Viewpoint: Access to inspirational female athletes critical for young girls

My parents tell me all the time that as kids they spent their time on the streets playing soccer and hopscotch, but children nowadays stay in all day surfing the internet and being extremely lazy.

They may be right. According to a 2009 survey by Health Canada, only four per cent of girls between the ages of five and 17 are meeting the suggested 60 minutes of physical exercise each day. Only nine per cent of boys are exercising enough.

Rachel C. Colley, a researcher at the Children’s Hospital of Eastern Ontario Research Institute, says she thinks that lack of physical activity among girls is the result of an unenthusiastic approach to sports offered in schools.

How to get females involved in sports is a question the Canadian government has been trying to tackle. The 1995 Federal Plan for Gender Equality was created with an eye towards women being given the same rights and quality of life as men. A main objective of the plan is to improve women’s physical well-being by creating a health strategy that acknowledged the importance of various practices including an involvement in sports.

GPI Atlantic, a non-profit research and education firm, published a report in 2003 titled, “A Profile of Women’s Health Indicators in Canada,” aimed at examining how well the government’s 1995 plan had faired.

The report said a person’s health could be affected by “social, cultural, economic and personal determinants of health,” and stressed the social problem of inequality as a barrier against women in sports.

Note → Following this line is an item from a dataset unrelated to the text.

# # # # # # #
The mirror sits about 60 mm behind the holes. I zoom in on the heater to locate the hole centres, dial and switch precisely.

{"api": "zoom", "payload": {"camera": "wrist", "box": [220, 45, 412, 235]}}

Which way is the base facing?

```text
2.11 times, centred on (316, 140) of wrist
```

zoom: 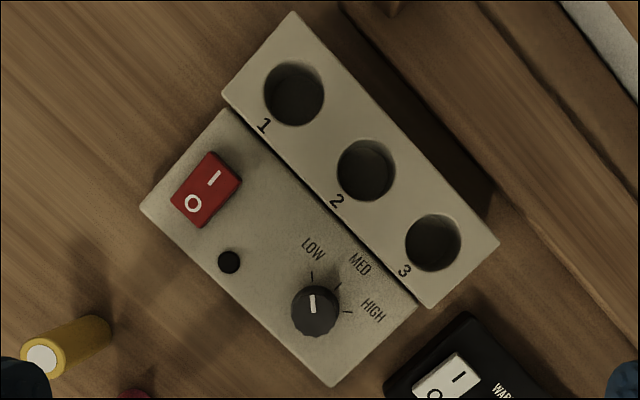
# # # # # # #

Lizzie Armistead, an Olympic silver medallist in bicycle road racing at this year’s London Olympics, used her platform as a successful athlete to speak about this problem to the Huffington Post in July. She called on other women to help conquer a biased sports environment.

“Obviously if we join together, we’ve got a stronger stance and I think it’s something we do need to do,” she said.

Hockey is a prime example of a women’s sport in Canada standing in the shadow of its male counterpart. For example, men’s hockey made its Olympic debut in the 1920 Games in Antwerp, Belgium, but women’s hockey didn’t appear at the Olympics until 1994. Had women’s hockey been given such visibility earlier, young girls would have had more athletes to look up to and emulate.

Women’s football is another sport suffering from a lack of fulsome coverage. There is the Lingerie Football League, but what message are we sending to budding athletes by displaying half-dressed women play full-contact football?

As a youngster, I was a swimmer. I started off confident but after placing second in a mixed final, I was with my first sexist remark. "Boys are better than girls," said my instructor.

I was eight years old. I lost my competitiveness. Regrettably, I quit soon after. Had I stuck it out, could I have been one of the role models clearly needed in female sports? Maybe, maybe not. But by quitting, I realize I’ve been part of the problem.